Every plan worth its salt will have its rough spots – some by design, some by the intrusion of, well, obstacles or setbacks. If not, you’ve picked too easy of a plan or goal, or your taking the execution of the plan too lightly. Maybe it’s the demanding single workout – the long threshold or pace run – or a tough sequence of weeks, driving soreness, fatigue, or, worst of all, doubt. Any career or family goal worth pursuing will offer similar challenges.
“If things seem under control, you are just not going fast enough.” – Mario Andretti
Maybe it’s external hurdles that create the barriers this time – bad weather, time conflicts, travel, or the like, laying your best laid plans to waste.

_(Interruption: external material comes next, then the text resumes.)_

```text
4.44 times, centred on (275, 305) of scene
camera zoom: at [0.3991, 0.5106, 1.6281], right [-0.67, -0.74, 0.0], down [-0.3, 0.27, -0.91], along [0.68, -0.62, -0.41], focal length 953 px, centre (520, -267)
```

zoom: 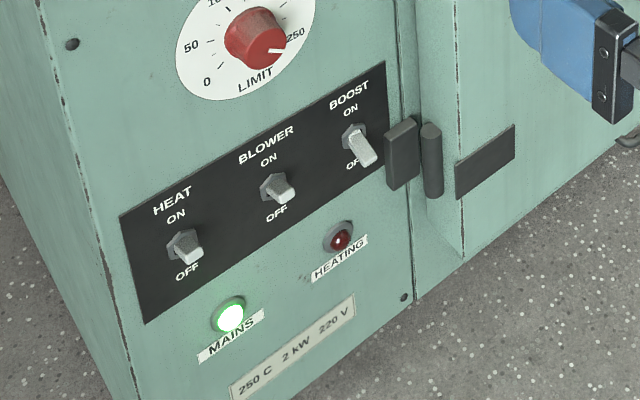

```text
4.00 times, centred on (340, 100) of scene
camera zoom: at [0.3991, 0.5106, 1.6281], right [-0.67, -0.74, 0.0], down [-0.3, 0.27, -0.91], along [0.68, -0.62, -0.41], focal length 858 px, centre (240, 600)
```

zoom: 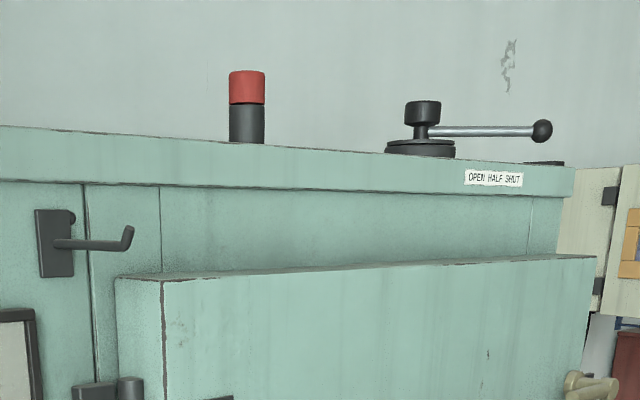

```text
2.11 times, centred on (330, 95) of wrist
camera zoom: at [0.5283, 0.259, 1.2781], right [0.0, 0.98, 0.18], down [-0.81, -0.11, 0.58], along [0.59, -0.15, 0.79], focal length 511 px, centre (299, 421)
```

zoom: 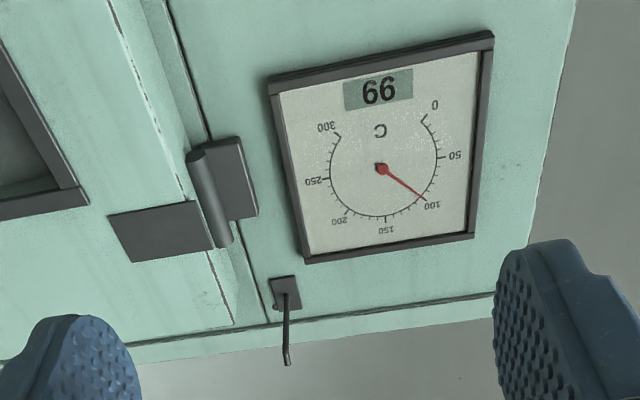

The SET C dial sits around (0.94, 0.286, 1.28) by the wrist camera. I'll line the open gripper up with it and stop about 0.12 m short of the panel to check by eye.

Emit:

As usual, running mimics life – disturbances such as new work projects, unanticipated repairs, time or personal conflicts, and similar setbacks often hamper your efforts to advance towards your objectives.
Maybe it’s a more serious disruption that completely derails your plans – injury for the runner, serious illness, financial hardships, or other changing circumstances in your personal life. Your short-term goal is no longer achievable, and the challenge becomes to keep the long term perspective and vision in sight.
Overcoming these challenges requires perseverance, specifically through developing mental toughness. You can be blessed with natural speed and the other physiological attributes of a runner (or intelligence and charisma for easier success in personal life), but if you succumb to setbacks with panic or pessimism, you’ll fall far short of your potential.
Running both reveals toughness and gives an individualized mechanism for forging it. Every day, every week, and every season can and usually does bring a new array of challenges. The failed workout gives the chance to learn how to bounce back – how to salvage some value right in the middle of the workout, or recover and, with patience, come back again the next day. The lack of motivation that middle-of-season fatigue brings – when your goal seems so far away and doubts as to whether you are doing enough to reach it seep in – teaches you to dig deep into your deposits of confidence and stamina to continue getting at it, day after day. The season-ending injury teaches you to take the long view, to channel the frustration and impatience into making the investments that you can make in preparing for a better future.
Running provides not just the escape from your challenges or the time to refill our patience in the face of setbacks, but the very tempering of our toughness that we need to persevere through these valleys. We learn the coping mechanisms and how to build and tap into our intrinsic motivation, to overcome and outlast these obstacles. And we emerge better from the experience.
And, by using running to do this, it happens in a risk-free environment, where no one suffers from our errors except ourselves, where we are free to experiment as we see fit, and where we have only ourselves to blame or praise after the outcome. So once again, running can provide us the tools we need to seek success in life, if we embrace the opportunity fully and push ourselves to the point of discomfort on a given day, week, or season.